(Selected excerpt)
--- start ---

Everybody's Dancin' in a Ring Around the Sun: 30 Grateful Dead shows in 30 Days: 5-31-92 Las Vegas,NV. SBD and VIdeo

This show was so hot they had to call out the fire trucks,literally. It was hundred degree plus weather and the the LVFD brought out the trucks to cool the crowd down by spraying water from the top of the ladder to try to mitigate the heat. The boys, on the other hand, put out another version of fire when they hit the stage. 
Almost ablaze still you don't feel the heat: Sam Boyd Silver Bowl 5-31-92 LV,NV  

The Grateful Dead,once they made the leap to stadiums, played at Sam Boyd in Vegas all through the nineties. In fact, Mickey even sampled the sounds of slot machines to work into the drums portion of one of the shows. In 1992, the boys played what was to be my first straight from the taper copy of a show. As the nineties moves on it gets easier and easier to pick a gem from every year. While maybe they had brought the general level of playing up, sometimes they were just good shows but other nights they were the band beyond description, Jehovah's favorite choir. While I'm not heaping that kind of praise on this show, it is definitely one of the best shows of an era where those kind of shows were becoming rarer and rarer. This is one of the few shows that started with the triptych of Help>Slip>Frank and then the second set started with the duo of Scarlet>Fire. They were still working out the sound kinks during the first set and Jerry is almost inaudible during "Slipknot!". I've heard this attributed to gear malfunction or a broken string. One thing is for sure though, while the band goes through the process of untying this particular knot, Jerry tunes his guitar live during the song, working the sound into the mix and as a quasi-guitarist, this is a masterstroke. He could have tuned it silently and then came in or had his mic turned down but instead he weaves the process into the song, which i find spectacular, and it's barely noticeable. You really have to listen for it. The following "Franklin's Tower" was a bouncy, wonderful version that was a great way to start the show. Vince, who was getting used to being there by now, is also a standout during this show. One of the few early shows where I really appreciated his contributions on their own merit.

--- end ---

(Data)

--- start ---

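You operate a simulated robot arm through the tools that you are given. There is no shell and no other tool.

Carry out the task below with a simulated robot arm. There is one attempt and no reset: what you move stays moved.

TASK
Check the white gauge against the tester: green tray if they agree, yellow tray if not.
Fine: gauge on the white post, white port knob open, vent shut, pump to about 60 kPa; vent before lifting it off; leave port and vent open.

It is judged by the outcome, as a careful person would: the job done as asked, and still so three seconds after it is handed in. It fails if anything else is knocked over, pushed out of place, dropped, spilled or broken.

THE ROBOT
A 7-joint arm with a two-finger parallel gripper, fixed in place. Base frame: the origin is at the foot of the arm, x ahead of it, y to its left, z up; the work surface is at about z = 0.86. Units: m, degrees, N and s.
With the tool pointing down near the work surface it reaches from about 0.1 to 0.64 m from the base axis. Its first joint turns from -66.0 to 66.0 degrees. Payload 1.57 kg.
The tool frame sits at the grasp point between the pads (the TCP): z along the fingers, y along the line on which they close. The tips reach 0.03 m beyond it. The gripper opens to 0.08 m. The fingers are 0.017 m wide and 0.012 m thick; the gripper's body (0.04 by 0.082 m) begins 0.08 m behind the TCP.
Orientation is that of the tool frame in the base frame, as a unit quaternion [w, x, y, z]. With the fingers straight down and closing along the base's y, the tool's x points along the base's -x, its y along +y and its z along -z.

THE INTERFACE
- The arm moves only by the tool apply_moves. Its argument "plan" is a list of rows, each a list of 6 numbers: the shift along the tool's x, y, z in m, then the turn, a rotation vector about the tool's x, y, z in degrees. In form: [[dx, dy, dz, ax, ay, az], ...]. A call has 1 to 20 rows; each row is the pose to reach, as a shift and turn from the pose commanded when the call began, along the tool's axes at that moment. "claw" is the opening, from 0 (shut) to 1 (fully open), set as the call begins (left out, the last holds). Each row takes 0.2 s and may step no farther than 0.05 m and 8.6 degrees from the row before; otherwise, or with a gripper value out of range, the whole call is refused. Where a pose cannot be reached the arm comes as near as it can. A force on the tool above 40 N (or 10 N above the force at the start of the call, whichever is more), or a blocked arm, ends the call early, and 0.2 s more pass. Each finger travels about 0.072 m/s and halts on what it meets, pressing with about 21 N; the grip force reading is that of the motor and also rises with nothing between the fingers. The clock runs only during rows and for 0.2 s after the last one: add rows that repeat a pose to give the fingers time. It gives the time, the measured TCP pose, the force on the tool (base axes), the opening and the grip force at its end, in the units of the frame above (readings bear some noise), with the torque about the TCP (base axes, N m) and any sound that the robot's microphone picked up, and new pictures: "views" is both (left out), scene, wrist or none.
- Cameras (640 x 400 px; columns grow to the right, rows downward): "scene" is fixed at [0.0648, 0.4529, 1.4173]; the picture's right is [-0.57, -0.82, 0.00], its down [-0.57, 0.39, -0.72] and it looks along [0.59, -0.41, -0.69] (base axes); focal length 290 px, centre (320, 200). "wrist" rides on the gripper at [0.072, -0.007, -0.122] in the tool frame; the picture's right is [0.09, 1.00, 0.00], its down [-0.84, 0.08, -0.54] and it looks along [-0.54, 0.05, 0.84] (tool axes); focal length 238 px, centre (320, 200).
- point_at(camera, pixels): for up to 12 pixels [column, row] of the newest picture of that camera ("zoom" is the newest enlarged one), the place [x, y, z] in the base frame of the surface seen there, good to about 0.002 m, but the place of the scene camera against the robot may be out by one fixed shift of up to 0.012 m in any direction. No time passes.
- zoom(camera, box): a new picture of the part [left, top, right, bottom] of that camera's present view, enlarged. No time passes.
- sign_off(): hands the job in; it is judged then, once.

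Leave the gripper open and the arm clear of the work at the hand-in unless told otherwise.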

--- end ---

(Exercise instructions)
a. Please print exactly, and only, the lines from the line with "Check the white" to the line with "The tool frame sits", both included.
b. Keep the selected excerpt going from its last sentence.

(Expected outputs)
a.
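Check the white gauge against the tester: green tray if they agree, yellow tray if not.
Fine: gauge on the white post, white port knob open, vent shut, pump to about 60 kPa; vent before lifting it off; leave port and vent open.

It is judged by the outcome, as a careful person would: the job done as asked, and still so three seconds after it is handed in. It fails if anything else is knocked over, pushed out of place, dropped, spilled or broken.

THE ROBOT
A 7-joint arm with a two-finger parallel gripper, fixed in place. Base frame: the origin is at the foot of the arm, x ahead of it, y to its left, z up; the work surface is at about z = 0.86. Units: m, degrees, N and s.
With the tool pointing down near the work surface it reaches from about 0.1 to 0.64 m from the base axis. Its first joint turns from -66.0 to 66.0 degrees. Payload 1.57 kg.
The tool frame sits at the grasp point between the pads (the TCP): z along the fingers, y along the line on which they close. The tips reach 0.03 m beyond it. The gripper opens to 0.08 m. The fingers are 0.017 m wide and 0.012 m thick; the gripper's body (0.04 by 0.082 m) begins 0.08 m behind the TCP.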

b.
 Steve Miller opened for the band and came on about 2, and the Dead came on around 4pm sayeth those who were there. He later came back and joined the band on the last three songs. Fun fact, he got a little overzealous during "Morning Dew" and Phil gave him the "look", the it's "Jerry time, back off dude" look. Following a standard "New Minglewood Blues" the boys called up Annie and her roses and delivered a gorgeous rendition of this Garcia/Hunter ballad that had a touch of flanger on the vocals and it sounded wonderful. This is where I first started appreciating what Vince was doing. What he does later, well, that's another story. My friend that was there said that Jerry was bouncing around and looking good and everybody was happy. Maybe it was the roses, maybe it was his briefcase, maybe he was in love and happy to play but whatever it was came out this night. Considering the first sets were getting shorter and shorter, this night was a comparably long first set of eight songs. Which is very depressing considering the same band in 72' on May 26 played a nineteen-song first set with a 15-min "Playin'" and a China>Rider, as well as a NFA>GDTRFB in the first set, it shows how badly the band had aged and how the new memberships and relationships had reflected and effected the band dynamic. After a good "Queen Jane Approximately" from Bobby, Jerry made the call for "Bird Song" and it was a gorgeous jam, with a blown verse, that lasted for about fourteen minutes, and while Jerry was playing and leading the jam, Vince's keys were adding nice fills and texture and the band was allowing him to roam and it was really a great night for Vince. Even if it is somewhat depressing that with all the gear he had access too, he made it sound like he was playing a toy piano. His tone reminded me of Linus in the Peanuts most of the time but this night he was on because he really added a lot to this song. Ending the set on one of my least favorite Bobby efforts was still a well-played "Picasso Moon".
The second set kicked off with an energetic take on Scarlet>Fire that had the whole band locked in and rolling. It was if they had a backstage huddle and agreed that they had something going and let's kick it up a notch. Sometimes the nineties dead could feel a little cold or sterile because of the lack of crowd noise and the bright light of the pure soundboard feed. With the SBD, you can hear every note and every word and you don't hear the guy asking for a lighter or the girls talking about their boyfriends' but during the nineties, a show could song wonderful in the venue but when hear the "warts and all sbd" your opinion changes. This show, thankfully doesn't have much of that but you do hear the bum notes or botched verses a lot more clearly that you would in the audience.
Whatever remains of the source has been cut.